Relationships are hard to pull off in life and on the stage. So is comedy. Dating: Adults Embracing Failure (“DAEF”) is unfortunately only a superficial exploration of both. Although the premise is clever in its simplicity, the show fails both as a comedic venture and also as an examination of relationships.
DAEF is a two-person show written by and starring Josh Lanzet and Lindy Voeltner. Together, they portray eight couples at various stages of their relationships. The underlying idea of the show is intriguing. In Ms. Voeltner’s own words, “what if we saw a couple at the very first meeting and then at their ending?”
This premise is reminiscent of the concept of “closure,” often employed in graphic novels. In his book, Understanding Comics, Scott McCloud defines closure as the phenomenon of observing parts of something and mentally completing what is incomplete based on past experiences. In the frames of a graphic novel, a reader may see two unconnected images, but closure allows the reader to fill in the gaps and “connect these moments and mentally construct a continuous, unified reality.”
In the same vein, DAEF gives us two vignettes, one at the beginning of a relationship, and one at the end. The audience implicitly fills in the intervening time. This is where the show falls short. For closure to work, the two snapshots of a relationship must be different. After all, entering into couplehood alters the dynamics between the people involved. For example, couples who have been together for a long time may develop a shorthand with each other. Or a man who is nervous and unsure of himself on a first date becomes more confident with his partner after three years of being together. And in the case of a relationship that lasts well beyond its expiration date, certain memories or topics could trigger intense emotional responses. But these types of changed dynamics rarely appear from one scene to the next.
Instead, in the world of DAEF, the couples in each vignette are underdeveloped stereotypes with stagnant lives and dynamics that do not evolve between their first meeting and their last. Each couple’s arc follows the same formula. When we meet them, one or both people have certain idiosyncrasies or obvious flaws that will predictably doom the relationship. The humor and any tension is deflated from the first scene because the audience can immediately spot why the pair does not work. The second scene depicting the end of the relationship becomes almost entirely superfluous as it rehashes the already apparent problems.
In one brief interaction, a man breaks up with a woman because he cannot deal with the way she sets too many alarms in the morning to wake up. The scene itself is cute and certainly relatable. The breakup is telling of the playwrights’ views on relationships. They’re easily disposable. That’s not necessarily a bad thing. Disposable relationships have the potential for great comedic effect, such as the inane reasons Jerry broke up with women in Seinfeld (e.g., for having “man hands;” for being a “low talker”). But the comedy is trite when overused and expected.

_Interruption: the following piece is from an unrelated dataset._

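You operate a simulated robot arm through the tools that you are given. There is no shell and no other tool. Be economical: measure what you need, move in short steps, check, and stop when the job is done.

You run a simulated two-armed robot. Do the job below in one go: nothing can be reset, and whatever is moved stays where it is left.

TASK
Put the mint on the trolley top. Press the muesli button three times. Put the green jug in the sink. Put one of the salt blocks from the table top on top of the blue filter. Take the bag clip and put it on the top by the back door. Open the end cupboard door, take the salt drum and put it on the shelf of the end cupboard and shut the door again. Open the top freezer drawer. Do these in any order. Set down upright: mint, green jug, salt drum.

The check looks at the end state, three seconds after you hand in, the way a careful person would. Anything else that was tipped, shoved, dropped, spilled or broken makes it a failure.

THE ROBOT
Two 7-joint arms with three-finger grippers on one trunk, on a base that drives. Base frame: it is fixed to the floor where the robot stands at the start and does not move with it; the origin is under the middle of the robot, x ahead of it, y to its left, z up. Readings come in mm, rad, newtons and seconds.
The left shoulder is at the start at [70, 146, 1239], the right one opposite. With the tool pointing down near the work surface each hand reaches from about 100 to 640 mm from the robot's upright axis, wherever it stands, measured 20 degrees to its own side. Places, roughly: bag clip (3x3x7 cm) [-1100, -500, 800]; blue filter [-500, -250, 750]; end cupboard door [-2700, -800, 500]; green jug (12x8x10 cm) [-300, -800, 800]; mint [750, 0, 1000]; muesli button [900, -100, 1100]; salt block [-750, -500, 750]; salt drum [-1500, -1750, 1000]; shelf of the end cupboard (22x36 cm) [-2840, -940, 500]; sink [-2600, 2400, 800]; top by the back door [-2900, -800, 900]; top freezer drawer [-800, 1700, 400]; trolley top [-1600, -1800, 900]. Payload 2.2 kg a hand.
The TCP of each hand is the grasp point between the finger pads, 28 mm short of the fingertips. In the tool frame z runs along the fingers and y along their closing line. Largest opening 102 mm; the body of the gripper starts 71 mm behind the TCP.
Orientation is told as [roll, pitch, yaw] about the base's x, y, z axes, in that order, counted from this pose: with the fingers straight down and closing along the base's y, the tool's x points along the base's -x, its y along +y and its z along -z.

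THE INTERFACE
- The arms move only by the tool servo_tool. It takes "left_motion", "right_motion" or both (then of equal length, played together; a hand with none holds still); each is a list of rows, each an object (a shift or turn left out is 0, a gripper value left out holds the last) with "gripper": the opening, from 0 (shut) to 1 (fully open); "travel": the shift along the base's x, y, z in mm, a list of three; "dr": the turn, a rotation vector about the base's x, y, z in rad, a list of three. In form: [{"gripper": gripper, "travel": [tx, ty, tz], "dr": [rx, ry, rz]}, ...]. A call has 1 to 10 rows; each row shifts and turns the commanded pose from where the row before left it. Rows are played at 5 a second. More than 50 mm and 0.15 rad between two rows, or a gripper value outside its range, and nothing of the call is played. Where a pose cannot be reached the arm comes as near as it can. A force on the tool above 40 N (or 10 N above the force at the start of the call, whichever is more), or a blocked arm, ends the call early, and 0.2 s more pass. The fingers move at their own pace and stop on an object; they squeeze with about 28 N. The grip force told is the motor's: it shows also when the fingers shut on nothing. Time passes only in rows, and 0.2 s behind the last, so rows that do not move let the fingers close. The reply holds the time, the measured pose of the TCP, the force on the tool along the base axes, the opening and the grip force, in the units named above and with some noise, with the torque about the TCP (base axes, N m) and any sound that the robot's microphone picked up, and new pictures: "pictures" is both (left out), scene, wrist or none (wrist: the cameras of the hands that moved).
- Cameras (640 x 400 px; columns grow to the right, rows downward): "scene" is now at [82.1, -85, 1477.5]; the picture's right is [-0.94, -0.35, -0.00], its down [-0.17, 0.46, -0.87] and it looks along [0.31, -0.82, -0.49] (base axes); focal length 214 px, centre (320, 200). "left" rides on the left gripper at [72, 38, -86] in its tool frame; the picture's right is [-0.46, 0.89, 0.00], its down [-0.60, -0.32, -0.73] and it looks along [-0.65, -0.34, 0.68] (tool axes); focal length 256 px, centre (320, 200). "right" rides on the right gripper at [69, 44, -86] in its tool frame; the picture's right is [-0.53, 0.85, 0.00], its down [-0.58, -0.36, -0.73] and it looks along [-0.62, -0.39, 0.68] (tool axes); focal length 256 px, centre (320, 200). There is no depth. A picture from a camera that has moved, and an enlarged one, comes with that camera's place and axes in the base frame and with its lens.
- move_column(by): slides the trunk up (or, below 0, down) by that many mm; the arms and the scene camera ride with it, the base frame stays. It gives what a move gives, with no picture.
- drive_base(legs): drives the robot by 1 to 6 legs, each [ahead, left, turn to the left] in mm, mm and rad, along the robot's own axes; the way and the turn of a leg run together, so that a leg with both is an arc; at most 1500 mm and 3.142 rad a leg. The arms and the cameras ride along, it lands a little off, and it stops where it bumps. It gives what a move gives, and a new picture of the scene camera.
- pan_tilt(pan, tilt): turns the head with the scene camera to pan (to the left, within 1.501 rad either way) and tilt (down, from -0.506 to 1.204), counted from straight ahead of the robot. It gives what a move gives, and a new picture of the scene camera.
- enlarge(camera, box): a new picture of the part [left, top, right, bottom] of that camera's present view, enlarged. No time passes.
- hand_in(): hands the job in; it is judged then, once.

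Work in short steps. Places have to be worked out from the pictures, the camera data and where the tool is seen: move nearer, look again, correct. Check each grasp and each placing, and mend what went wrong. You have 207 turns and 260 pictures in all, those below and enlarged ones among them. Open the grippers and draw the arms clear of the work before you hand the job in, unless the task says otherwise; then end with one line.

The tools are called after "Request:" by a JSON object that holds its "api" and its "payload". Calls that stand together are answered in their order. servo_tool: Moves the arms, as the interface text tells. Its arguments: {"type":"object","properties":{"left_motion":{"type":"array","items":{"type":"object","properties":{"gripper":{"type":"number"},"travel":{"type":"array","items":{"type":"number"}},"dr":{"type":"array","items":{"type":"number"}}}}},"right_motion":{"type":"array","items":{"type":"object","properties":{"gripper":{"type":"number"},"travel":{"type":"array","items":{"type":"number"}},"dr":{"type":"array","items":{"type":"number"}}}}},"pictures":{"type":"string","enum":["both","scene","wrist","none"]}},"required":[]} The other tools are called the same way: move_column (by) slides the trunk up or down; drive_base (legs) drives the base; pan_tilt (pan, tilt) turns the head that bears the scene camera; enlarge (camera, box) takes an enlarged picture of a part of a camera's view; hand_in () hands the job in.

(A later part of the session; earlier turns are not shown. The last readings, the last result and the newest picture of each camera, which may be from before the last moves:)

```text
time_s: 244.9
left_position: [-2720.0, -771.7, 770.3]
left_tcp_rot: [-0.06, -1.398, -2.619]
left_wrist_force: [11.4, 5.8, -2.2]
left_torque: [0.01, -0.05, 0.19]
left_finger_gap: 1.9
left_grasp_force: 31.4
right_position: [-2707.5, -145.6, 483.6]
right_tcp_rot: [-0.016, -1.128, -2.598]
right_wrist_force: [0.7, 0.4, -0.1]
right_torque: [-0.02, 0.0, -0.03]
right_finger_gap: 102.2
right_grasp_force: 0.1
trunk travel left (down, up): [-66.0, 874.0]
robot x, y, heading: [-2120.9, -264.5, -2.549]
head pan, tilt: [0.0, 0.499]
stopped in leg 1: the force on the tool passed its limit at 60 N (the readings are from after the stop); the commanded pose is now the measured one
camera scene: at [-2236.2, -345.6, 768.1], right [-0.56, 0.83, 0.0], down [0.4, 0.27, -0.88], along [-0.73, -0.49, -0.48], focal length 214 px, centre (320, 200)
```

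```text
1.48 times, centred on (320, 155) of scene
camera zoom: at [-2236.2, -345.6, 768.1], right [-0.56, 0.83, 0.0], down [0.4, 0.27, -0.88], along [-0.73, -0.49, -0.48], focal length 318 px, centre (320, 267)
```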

Here, the formula also does not ring true as far as relationships work. The couple who hated each other from the first date still hates each other three years later. And the characters lack the depth necessary to explain why they would have stayed together so long. Instead, we are given rather odd reasons why couples break up such as a woman finding out that her fiancé is gay, a misunderstanding between an elderly couple about what time to meet for tennis, and the convenient plot device of death. These reasons do not come across as personal for each couple, but rather as interchangeably plot devices that could just as easily have been used in any scene by any of the couples.
The show’s problems are exemplified in a scene where a woman and her future husband are sitting on a couch watching a movie. His first line of dialogue is the word “fabulous” with a nasal tone and high-pitched inflection. Soon after, the stage changes to a darkened police room where the woman interrogates her fiancé to determine if he is in fact a homosexual. The use of the interrogation room by the woman is amusing, but the content is extremely tone-deaf for the year 2015. She questions his sexuality because, among other reasons, he likes Restoration Hardware, design furniture, Celine Dion and Whitney Houston. But the scene takes a painfully cringe-worthy turn when he delivers a dramatic epiphanic monologue about his own sexuality – as if being confronted with a list of gay stereotypes, he can finally understand who he is as a person. The pair is later revisited in a flashback when the fiancé is asking the woman out for the first time and she is surprised because she thought he was gay. She agrees to go on a first date because he convinces her that his stereotypical gay attributes do not make him gay. But the earlier interrogation scene undermines this sentiment. I’ll give the playwrights the benefit of the doubt that that scene is more offensive because the humor is ineffective rather than intentionally promoting gay stereotypes. But the entire affair demonstrates that when you mix comedy and relationships indiscriminately, you can get unintended consequences.
Yet in light of the above, there is a lot of potential in a show like this. The playwrights are earnest and clearly had fun performing. But the performance could benefit from more subtle humor and character development.